Tra i vari artisti che in quei 3 giorni di pace amore e musica sopperirono all'assenza dei Beatles, Richie Havens fu il primo. Il risultato fu unico e inimitabile.
Ma anch’egli aveva una richiesta: la partecipazione al festival doveva essere estesa anche al progetto parallelo di Lennon, condiviso con la sua compagna. La richiesta risultò assurda, dato che la Plastic Ono Band non era famosa neanche un centesimo rispetto ai Fab Four. Era però impensabile non portare su quel prestigioso palco le note della band che più di tutte segnò gli anni ’60. Fu così che oltre ad Havens, sia Joe Cocker che Crosby, Still, Nash & Young riuscirono a render loro omaggio con delle rivisitazioni destinate ad entrare nella storia della musica.
Coincidenze fortuite
Ma cosa permise ad Havens di accaparrarsi il posto d’apertura, risultando così il primo in quei giorni a rivisitare dei brani di Lennon e compagni? Ebbene gli Sweetwater, padrini dello psych rock, furono costretti a rinunciare alla prima esibizione cui erano assegnati a causa di un blocco della polizia sull’autostrada che li ritardò di molto. Gli fu perciò concesso di suonare due volte quella sera, e in entrambe le esibizioni portarono sul palco un celebre brano spiritual: Motherless Child.
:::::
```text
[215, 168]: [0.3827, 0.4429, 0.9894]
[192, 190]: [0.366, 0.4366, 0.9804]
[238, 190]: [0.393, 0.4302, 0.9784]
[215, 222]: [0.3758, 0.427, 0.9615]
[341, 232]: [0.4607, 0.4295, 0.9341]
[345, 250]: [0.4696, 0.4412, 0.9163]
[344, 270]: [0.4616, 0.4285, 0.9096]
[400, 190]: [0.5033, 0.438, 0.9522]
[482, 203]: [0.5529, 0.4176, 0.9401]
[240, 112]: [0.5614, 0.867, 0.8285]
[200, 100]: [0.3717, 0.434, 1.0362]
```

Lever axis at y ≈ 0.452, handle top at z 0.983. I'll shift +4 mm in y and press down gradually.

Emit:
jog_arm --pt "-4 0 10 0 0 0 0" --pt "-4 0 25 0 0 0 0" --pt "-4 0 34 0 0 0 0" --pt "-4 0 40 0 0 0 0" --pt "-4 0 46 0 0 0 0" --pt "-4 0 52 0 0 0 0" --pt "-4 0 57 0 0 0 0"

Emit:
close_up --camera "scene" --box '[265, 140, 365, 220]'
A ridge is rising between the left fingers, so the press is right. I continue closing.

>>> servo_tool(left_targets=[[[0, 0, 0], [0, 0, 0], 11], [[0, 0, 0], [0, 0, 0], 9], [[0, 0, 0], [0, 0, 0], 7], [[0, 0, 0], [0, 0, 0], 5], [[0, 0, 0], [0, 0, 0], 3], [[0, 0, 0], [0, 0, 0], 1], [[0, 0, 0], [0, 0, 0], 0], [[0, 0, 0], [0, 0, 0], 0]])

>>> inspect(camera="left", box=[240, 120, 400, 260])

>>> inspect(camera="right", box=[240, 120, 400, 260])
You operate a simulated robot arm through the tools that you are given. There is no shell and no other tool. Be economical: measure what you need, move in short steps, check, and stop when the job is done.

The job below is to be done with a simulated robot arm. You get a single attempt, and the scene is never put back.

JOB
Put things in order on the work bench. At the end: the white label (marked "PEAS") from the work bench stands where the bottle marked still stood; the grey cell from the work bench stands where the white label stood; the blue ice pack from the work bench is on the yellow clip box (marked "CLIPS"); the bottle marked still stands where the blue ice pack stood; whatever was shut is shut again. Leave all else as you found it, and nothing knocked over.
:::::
Premiato dal caso, ancora una volta Havens aveva però anticipato i suoi colleghi, reinterpretando a sua volta questo brano e rendendolo unico. Meglio noto come Freedom, il brano in questione chiuse la sua esibizione. Vista la difficoltà di tirar fuori nuovo materiale – il pubblico aveva già chiesto ad Havens più di sette bis – il brano fu improvvisato lì al momento. Ciò nonostante, fu un’improvvisazione talmente azzeccata da entrare nella storia della musica e nella mente di numerosi giovani di oggi, fan di Tarantino (il brano è infatti presente nella OST di Django Unchained).
L’esibizione di Havens fu composta da 8 brani: 4 originali, 3 cover, e il già citato brano improvvisato. Non crediamo sia uno smacco per il cantante asserire che oltre a Freedom, i brani più riusciti furono proprio quelli dei Beatles. Si inizia con With a Little Help from My Friends, in realtà poco più che accennata dal cantante che si limita a canticchiarne la melodia con un classico “du-dirudu”, accompagnato dagli splendidi accordi della sua chitarra acustica. Più che un brano completo, risulta una sorta di ponte sonoro utile al pubblico per facilitargli il passaggio dai brani originali allo stupefacente repertorio di cover proposto da Havens.
Viene infatti la volta di Strawberry Fields Forever/Hey Jude, medley perfettamente strutturato che chiude la mandata Beatles proposta dal cantante afroamericano. Del brano psichedelico di Magical Mistery Tour, non rimane che lo splendido testo. Tutto il resto è abilmente stravolto da Havens e dai suoi accordi spasmodici, che accompagnano una voce tanto trascinata quanto trascinante per buoni 5 minuti prima di esplodere in un’altra melodia, stavolta accompagnata dagli applausi entusiasti del pubblico. La chitarra accelera, la voce cala di tono, un brevissimo silenzio..
Parte così il coro finale di Hey Jude, totalmente inaspettato, spezzato talvolta da incursioni del brano precedente. La caratteristica intrinseca di quel coro di aumentare di tono per poi ripetersi e attaccare col titolo del brano si sposa magnificamente con la conclusione calante di Strawberry Fields. La folla non può che apprezzare. È probabile che anche questo medley fu improvvisato lì per lì, tanto è inusuale. Ciò che è certo, è che non c’era modo migliore di realizzarlo.
È per questo che la sua voce roca penetra l’anima. Subentra anche la furbizia quando a quella voce ci accompagni melodie così note ed amate. Un altro fattore da non sottovalutare, che sommato agli altri costituisce quel tocco in più, quella caratteristica fondamentale che ha contribuito in maniera esemplare a far aleggiare sulle pianure di Woodstock l’ombra della band più importante di sempre: l’eterna ombra dei magnifici Beatles.